* Start Article *
STATE OF NORTH CAROLINA
v.
RODNEY JAY TUCKER
On discretionary review pursuant to N.C.G.S. § 7A-31 of
a unanimous decision of the Court of Appeals, 156 N.C. App. 53,
575 S.E.2d 770 (2003), arresting in part, remanding for
resentencing in part, and finding no error in part judgments
entered 24 July 2001 by Judge Henry E. Frye, Jr., in Superior
Court, Forsyth County. Heard in the Supreme Court 10 September
2003.
Roy Cooper, Attorney General, by Christopher W. Brooks,
Assistant Attorney General, for the State-appellant.
Brian Michael Aus for defendant-appellee.
PARKER, Justice.
The issue before this Court is whether the Court of
Appeals erred in holding that the trial court improperly
aggravated defendant's sentence in two of three judgments that
consolidated convictions for multiple offenses.
Defendant Rodney J. Tucker was arrested pursuant to a
warrant issued on 15 September 2000. Defendant was indicted on
fourteen counts of statutory sexual offense of a person aged 13,
14, or 15; seven counts of indecent liberties with a child; and
seven counts of sexual offense by a person in a parental role,
all arising from the accusations of defendant's stepdaughter
concerning two years of sexual molestation and abuse bydefendant. According to the parties' briefs, defendant was also
indicted on one count of attempted first-degree statutory rape.
Defendant's case came on for trial at the 16 July 2001 criminal
session of Forsyth County Superior Court. At the close of the
State's evidence, defendant successfully moved for dismissal of
the charge of attempted first-degree statutory rape.
After the jury returned a unanimous verdict, the trial
court entered judgment on 24 July 2001 for fourteen counts of
statutory sexual offense of a person aged 13, 14, or 15; seven
counts of indecent liberties with a child; and seven counts of
sexual offense by a person in a parental role. The court found
one aggravating factor, that defendant abused a position of trust
or confidence. N.C.G.S. § 15A-1340.16(d)(15) (2001). The court
also found two mitigating factors, that defendant has a support
system in the community and that defendant has a positive
employment history or is gainfully employed. N.C.G.S. § 15A-
1340.16(e)(18), (19). The court decided that the factors in
aggravation outweighed the factors in mitigation. The court then
consolidated the offenses into three distinct judgments. The
first judgment is labeled 00CRS054807 and consists of cases
00CRS054807, 54808, 54809, 54810, and 54811. This first judgment
includes five counts of statutory sexual offense of a person aged
13, 14, or 15 and five counts of indecent liberties with a child.
* End Article *
* Start Dataset section *
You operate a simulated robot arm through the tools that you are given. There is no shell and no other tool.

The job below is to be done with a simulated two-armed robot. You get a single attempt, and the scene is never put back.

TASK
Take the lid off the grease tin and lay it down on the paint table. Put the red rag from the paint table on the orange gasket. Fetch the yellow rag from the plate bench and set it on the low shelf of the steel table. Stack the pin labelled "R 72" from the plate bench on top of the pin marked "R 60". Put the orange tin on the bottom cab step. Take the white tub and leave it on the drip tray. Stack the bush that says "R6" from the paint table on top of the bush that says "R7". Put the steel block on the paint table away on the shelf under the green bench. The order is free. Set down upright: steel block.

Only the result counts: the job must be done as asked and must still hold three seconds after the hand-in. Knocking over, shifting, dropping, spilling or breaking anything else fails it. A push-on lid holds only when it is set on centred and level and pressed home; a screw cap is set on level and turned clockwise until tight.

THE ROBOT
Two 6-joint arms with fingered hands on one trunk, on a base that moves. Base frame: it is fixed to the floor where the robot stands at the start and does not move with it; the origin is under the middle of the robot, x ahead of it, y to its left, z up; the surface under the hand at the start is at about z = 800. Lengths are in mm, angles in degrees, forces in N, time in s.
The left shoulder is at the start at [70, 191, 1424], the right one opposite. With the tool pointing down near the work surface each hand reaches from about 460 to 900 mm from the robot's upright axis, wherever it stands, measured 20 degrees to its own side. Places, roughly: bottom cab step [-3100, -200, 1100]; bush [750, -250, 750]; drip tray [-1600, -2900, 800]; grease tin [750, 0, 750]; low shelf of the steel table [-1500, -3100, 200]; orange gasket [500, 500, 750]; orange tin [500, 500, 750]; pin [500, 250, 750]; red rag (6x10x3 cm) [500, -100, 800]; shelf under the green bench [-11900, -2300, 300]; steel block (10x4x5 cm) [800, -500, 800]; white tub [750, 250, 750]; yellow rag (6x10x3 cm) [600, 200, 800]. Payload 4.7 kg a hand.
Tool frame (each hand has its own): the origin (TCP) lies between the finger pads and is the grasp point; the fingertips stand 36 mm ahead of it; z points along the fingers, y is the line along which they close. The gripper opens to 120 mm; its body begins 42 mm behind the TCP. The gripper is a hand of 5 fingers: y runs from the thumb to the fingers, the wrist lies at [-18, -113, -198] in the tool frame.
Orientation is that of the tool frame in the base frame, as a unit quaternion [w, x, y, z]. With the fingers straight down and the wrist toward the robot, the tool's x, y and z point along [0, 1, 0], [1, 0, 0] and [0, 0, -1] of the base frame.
* End Dataset section *
• Challenges:
a - Locate "Roy Cooper, Attorney" and "for multiple offenses." in the article, and write out these words with everything between them.
b - Continue the article that opens with "STATE OF NORTH".

• Outputs for the tasks:
a -
Roy Cooper, Attorney General, by Christopher W. Brooks,
Assistant Attorney General, for the State-appellant.
Brian Michael Aus for defendant-appellee.
PARKER, Justice.
The issue before this Court is whether the Court of
Appeals erred in holding that the trial court improperly
aggravated defendant's sentence in two of three judgments that
consolidated convictions for multiple offenses.

b -
The second judgment is labeled 00CRS054812 and consists of cases
00CRS054812, 54813, and 54814. This judgment includes three
counts of statutory sexual offense of a person aged 13, 14, or
15, one count of indecent liberties with a child, and two countsof sexual offense by a person in a parental role. The third
judgment is labeled 00CRS054815 and consists of cases
00CRS054815, 54817, 54820, 54822, 54823, and 54825. This
judgment includes six counts of statutory sexual offense of a
person aged 13, 14, or 15, one count of indecent liberties with a
child, and five counts of sexual offense by a person in a
parental role. After calculating defendant's criminal history to
be at record level II, the court sentenced defendant to three
consecutive terms of imprisonment of a minimum term of 334 months
to a maximum term of 410 months.
A unanimous panel of the Court of Appeals found no
error with respect to two evidentiary issues raised by defendant,
arrested judgment for one conviction for sexual offense by a
person in a parental role, and remanded for resentencing with
respect to two of the three consolidated judgments. State v.
Tucker, 156 N.C. App. 53, 575 S.E.2d 770 (2003). The State did
not appeal the arrested judgment for the one conviction for
sexual offense by a person in a parental role. The State did,
however, petition for discretionary review of the portion of the
Court of Appeals' opinion remanding judgments 00CRS054812 and
54815 for resentencing, and this Court allowed the petition.
Respecting the pertinent issue on appeal, the Court of
Appeals found error with the trial court's application of
aggravating factors in sentencing. Id. at 62, 575 S.E.2d at 776.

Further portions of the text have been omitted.